──────── PAGE

Doing a "git-describe" on a tag-name will just show the tag name:
[torvalds@g5 git]$ git-describe v1.0.4
v1.0.4
With --all, the command can use branch heads as references, so
the output shows the reference path as well:
[torvalds@g5 git]$ git describe --all --abbrev=4 v1.0.5^2
tags/v1.0.0-g975b
[torvalds@g5 git]$ git describe --all HEAD^
heads/lt/describe-g975b
SEARCH STRATEGY
---------------
For each committish supplied "git describe" will first look for
a tag which tags exactly that commit. Annotated tags will always
be preferred over lightweight tags, and tags with newer dates will
always be preferred over tags with older dates. If an exact match
is found, its name will be output and searching will stop.
If an exact match was not found "git describe" will walk back
through the commit history to locate an ancestor commit which
has been tagged. The ancestor's tag will be output along with an
abbreviation of the input committish's SHA1.

────────────────
──────── STORED RECORDS

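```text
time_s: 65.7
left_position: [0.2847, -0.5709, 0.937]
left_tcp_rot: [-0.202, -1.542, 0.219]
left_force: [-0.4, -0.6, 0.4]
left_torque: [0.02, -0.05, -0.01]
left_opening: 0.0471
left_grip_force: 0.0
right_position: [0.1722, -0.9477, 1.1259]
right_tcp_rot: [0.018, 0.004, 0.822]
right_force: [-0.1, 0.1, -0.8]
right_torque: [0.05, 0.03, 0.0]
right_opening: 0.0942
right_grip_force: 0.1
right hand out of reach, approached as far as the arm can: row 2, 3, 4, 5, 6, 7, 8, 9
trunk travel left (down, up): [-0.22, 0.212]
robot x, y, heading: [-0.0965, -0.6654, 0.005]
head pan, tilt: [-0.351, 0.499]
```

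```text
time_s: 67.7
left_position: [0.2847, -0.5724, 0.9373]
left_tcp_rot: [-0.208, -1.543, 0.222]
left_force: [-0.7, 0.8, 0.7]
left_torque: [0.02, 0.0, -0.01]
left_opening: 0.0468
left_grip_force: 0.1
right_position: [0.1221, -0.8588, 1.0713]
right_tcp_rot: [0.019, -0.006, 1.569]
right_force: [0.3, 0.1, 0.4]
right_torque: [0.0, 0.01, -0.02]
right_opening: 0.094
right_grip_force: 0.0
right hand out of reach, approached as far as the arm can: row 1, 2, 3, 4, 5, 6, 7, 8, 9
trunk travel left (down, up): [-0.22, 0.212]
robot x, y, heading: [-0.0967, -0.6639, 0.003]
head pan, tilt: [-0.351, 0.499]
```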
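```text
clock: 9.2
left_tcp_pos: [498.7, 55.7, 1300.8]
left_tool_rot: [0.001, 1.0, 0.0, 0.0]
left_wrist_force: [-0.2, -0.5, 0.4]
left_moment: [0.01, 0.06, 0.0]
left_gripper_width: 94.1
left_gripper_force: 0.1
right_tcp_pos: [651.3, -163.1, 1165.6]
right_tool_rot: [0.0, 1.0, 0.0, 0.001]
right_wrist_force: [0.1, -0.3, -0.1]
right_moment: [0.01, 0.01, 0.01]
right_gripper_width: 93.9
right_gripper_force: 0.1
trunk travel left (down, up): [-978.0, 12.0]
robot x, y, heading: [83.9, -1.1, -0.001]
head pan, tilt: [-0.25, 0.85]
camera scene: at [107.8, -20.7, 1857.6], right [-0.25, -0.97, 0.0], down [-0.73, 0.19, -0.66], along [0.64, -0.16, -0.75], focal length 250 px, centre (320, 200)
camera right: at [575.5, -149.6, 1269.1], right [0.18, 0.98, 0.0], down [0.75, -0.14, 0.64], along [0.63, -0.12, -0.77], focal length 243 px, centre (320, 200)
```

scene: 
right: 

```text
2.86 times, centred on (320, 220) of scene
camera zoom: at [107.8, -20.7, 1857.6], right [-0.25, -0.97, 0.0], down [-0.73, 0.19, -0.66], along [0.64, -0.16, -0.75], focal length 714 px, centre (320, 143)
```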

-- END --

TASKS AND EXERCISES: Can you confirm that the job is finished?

────────────────

TASKS AND EXERCISES:
1. Provide the original wording of the page from "If an exact match was" as far as "input committish's SHA1.".
2. Add the next paragraphs of the page.

SOLVED TASKS:
1.
If an exact match was not found "git describe" will walk back
through the commit history to locate an ancestor commit which
has been tagged. The ancestor's tag will be output along with an
abbreviation of the input committish's SHA1.

2.
If multiple tags were found during the walk then the tag which
has the fewest commits different from the input committish will be
selected and output. Here fewest commits different is defined as
the number of commits which would be shown by "git log tag..input"
will be the smallest number of commits possible.
Author
------
Written by Linus Torvalds <torvalds@osdl.org>, but somewhat
butchered by Junio C Hamano <junkio@cox.net>
Documentation
--------------
Documentation by David Greaves, Junio C Hamano and the git-list <git@vger.kernel.org>.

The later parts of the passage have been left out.